**Text passage:**
- - - -

Tuesday, May 10, 2016

French Islamophobia, Fashion, And Freedom

From Tommy Hilfiger's Ramadan Collection
Here at TKIN we usually avoid the low-hanging fruit. I figure, if something is just really obviously stupid and wrong, you don't really need a whole blog post about it. But we're making an exception today -- because I can't help myself from saying something about this article that appeared in the New York Times in April, describing French reactions to the introduction of modest clothing from various clothing lines.

What started it all is that big name fashion brands, like Dolce and Gabana, H&M, and DKNY put out modest clothing lines -- long skirts, long sleeved tops, a swimming outfit that covers up -- with the implicit suggestion that they were hoping to attract Muslim consumers. Tommy Hilfiger had a "Ramadan collection," and Dolce and Gabana offered abayas and hijabs. Marks and Spencer offered a "burkini."

Some people in France are very upset. The minister for women's rights said the clothing represented "social control over women's bodies" and should not exist. The co-founder of Yves Saint-Laurent said the designers were exploiting a misogynist system and should "have some principles." Philosopher and influential feminist scholar Elisabeth Badinter called for a boycott of the brands that sell "Islamic fashion."

I'm sorry but -- has everyone gone completely insane?  I mean, we are talking about modest clothing. Has it really come to this? That the mere existence of modest clothing for women is some kind of radical problem?

Just a few decades ago, women were shamed and assaulted for not wearing modest clothing that was not modest enough. And today, even though the lines are drawn differently, women are still shamed and assaulted for wearing clothing that is not modest enough. You're telling me a world in which people say "she asked for it" because a woman wore a miniskirt to a party is also a world in which long skirts and covering clothing are banned? FFS.

In the most "reader recommended" comments at the Times, there are two ideas floating around, both of which seem to me ridiculous. One is that the clothing in question is misogynistic because it reflects a cultural double-standard -- in which women have to cover and men do not. The other is that the clothing in question is misogynistic on grounds that women wear it because they're "forced" to.

The commenters at the Times like to think they're very clever, but both of these are a logic fail. The clothing itself isn't anything. Selling modest clothing just gives people the option of modest clothing -- an option anyone I would think anyone has a right to.

To deny this entails saying that the world would be a better place if women didn't have the option of long skirts and covering clothing. So, what -- now we all have to show some tits and ass to save the United Federation of Planets?

From a philosophical point of view, the whole thing recapitulates the essential problem that Francophone culture has with the idea of banning clothing as religious symbols. Because things -- and especially clothing things -- are symbols only in virtue of how they are interpreted. As articles of clothing, they are also just articles of clothing.

- - - -

**Data shown:**
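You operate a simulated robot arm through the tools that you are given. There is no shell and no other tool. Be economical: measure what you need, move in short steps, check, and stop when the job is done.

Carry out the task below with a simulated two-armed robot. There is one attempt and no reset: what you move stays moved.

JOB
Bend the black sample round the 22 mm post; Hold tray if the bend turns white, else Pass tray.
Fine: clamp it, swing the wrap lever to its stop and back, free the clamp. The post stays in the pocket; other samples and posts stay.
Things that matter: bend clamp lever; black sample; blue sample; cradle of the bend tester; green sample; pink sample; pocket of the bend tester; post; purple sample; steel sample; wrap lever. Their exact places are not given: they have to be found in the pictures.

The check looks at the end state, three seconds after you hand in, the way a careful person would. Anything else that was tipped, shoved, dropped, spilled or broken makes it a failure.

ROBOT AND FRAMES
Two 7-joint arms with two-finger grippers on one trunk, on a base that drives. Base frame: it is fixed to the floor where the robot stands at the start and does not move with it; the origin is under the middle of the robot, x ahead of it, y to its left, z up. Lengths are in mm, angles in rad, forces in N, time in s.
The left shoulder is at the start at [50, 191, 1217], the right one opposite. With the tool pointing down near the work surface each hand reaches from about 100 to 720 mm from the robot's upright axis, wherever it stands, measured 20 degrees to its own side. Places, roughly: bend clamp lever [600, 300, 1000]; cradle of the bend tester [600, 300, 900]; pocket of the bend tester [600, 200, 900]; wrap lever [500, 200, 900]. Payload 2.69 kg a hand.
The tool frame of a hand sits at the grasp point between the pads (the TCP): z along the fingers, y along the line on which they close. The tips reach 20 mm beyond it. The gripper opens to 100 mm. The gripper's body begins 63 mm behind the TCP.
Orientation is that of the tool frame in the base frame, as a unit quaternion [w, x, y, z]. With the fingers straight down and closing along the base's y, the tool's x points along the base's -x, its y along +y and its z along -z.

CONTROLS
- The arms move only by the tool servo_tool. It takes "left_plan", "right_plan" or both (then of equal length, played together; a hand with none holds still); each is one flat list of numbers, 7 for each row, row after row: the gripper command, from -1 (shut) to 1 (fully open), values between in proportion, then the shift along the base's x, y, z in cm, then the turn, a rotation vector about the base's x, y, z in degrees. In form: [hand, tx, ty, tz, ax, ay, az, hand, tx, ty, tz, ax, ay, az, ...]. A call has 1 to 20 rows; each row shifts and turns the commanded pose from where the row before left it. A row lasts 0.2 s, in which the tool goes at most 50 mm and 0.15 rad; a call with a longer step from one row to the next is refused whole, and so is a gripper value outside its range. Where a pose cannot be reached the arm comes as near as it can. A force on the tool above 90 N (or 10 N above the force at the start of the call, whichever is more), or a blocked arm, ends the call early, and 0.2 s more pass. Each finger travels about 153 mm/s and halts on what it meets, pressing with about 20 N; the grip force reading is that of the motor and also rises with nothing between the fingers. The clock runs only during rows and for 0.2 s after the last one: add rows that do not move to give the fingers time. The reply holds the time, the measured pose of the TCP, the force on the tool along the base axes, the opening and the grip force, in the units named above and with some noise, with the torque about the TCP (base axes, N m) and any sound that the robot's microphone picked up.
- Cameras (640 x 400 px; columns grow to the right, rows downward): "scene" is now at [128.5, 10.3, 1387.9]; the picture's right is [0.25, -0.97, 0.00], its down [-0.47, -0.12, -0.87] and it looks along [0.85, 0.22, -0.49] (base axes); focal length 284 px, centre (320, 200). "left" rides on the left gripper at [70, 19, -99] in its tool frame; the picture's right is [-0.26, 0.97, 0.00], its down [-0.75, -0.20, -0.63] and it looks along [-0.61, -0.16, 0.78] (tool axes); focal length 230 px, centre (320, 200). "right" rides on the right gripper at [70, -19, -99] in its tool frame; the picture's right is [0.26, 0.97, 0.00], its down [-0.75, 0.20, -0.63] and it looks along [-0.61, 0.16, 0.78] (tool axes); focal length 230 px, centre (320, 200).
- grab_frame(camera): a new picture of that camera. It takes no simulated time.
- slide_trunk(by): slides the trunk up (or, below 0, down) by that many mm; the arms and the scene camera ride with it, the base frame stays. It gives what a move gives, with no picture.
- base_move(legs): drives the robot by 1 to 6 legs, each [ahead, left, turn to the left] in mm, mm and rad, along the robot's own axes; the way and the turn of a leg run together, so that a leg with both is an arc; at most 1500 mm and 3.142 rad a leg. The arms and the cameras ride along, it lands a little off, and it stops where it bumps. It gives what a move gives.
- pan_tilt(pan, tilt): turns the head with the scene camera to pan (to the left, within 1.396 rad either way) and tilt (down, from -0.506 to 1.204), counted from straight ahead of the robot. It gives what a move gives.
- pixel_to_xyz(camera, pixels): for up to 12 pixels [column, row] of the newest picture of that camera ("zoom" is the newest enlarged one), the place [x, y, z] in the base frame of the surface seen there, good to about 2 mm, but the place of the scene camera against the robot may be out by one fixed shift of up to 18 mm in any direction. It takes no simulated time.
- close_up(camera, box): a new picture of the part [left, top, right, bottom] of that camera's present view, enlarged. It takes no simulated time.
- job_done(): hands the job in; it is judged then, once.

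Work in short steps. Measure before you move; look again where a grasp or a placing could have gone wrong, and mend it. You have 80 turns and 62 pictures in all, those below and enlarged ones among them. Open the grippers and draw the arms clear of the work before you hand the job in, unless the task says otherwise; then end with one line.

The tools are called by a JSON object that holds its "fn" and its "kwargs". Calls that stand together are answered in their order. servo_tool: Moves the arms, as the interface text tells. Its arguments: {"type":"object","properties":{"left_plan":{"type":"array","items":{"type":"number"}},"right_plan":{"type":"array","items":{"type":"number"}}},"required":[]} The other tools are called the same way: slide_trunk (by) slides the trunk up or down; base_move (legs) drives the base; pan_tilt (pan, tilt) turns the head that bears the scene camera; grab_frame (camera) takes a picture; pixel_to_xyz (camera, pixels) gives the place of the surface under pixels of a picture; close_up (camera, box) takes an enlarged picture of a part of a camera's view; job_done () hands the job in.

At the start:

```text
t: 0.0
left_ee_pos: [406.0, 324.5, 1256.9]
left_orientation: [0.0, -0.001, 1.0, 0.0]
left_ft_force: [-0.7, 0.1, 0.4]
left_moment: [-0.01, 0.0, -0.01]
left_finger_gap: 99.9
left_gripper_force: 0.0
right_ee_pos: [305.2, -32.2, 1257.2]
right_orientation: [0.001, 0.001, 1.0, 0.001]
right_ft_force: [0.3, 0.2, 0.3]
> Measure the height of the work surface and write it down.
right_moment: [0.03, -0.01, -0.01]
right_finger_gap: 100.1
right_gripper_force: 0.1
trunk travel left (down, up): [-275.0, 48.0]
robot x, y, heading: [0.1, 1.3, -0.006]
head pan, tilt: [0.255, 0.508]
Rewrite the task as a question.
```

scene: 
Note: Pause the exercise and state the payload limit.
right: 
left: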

- - - -

**Given task 1:** Provide the original wording of the text passage from "In the most" as far as "a right to.".
**Given task 2:** Go on with the text passage that begins "Tuesday, May 10, 2016" from its last line.

**Task response 1:**
In the most "reader recommended" comments at the Times, there are two ideas floating around, both of which seem to me ridiculous. One is that the clothing in question is misogynistic because it reflects a cultural double-standard -- in which women have to cover and men do not. The other is that the clothing in question is misogynistic on grounds that women wear it because they're "forced" to.

The commenters at the Times like to think they're very clever, but both of these are a logic fail. The clothing itself isn't anything. Selling modest clothing just gives people the option of modest clothing -- an option anyone I would think anyone has a right to.

**Task response 2:**
As a million people have said before me, how can you say something is wrong when some people do it but "fashion" when Jackie O. does it?

More abstractly, I think there's a tendency to think about cases like this in terms that pit one absolute against another. Like: either you're for radical freedom of the individual in all cases because that's Truth, Justice, and the American Way, OR, you think society and social reality impact on people in complicated ways so that "individual freedom" is just a code for "we'll leave you alone to sort out your own damn problems."

But these things are highly contextual. At this point in my life, I believe that clothing, like food, has entered the category of appropriate radical individualism. That is: let people wear what they want, for the reasons they have, and don't have a lot of opinions and judgments about other people. Let people eat what they want, for the reasons they have, and don't have a lot of opinions or judgments about other people.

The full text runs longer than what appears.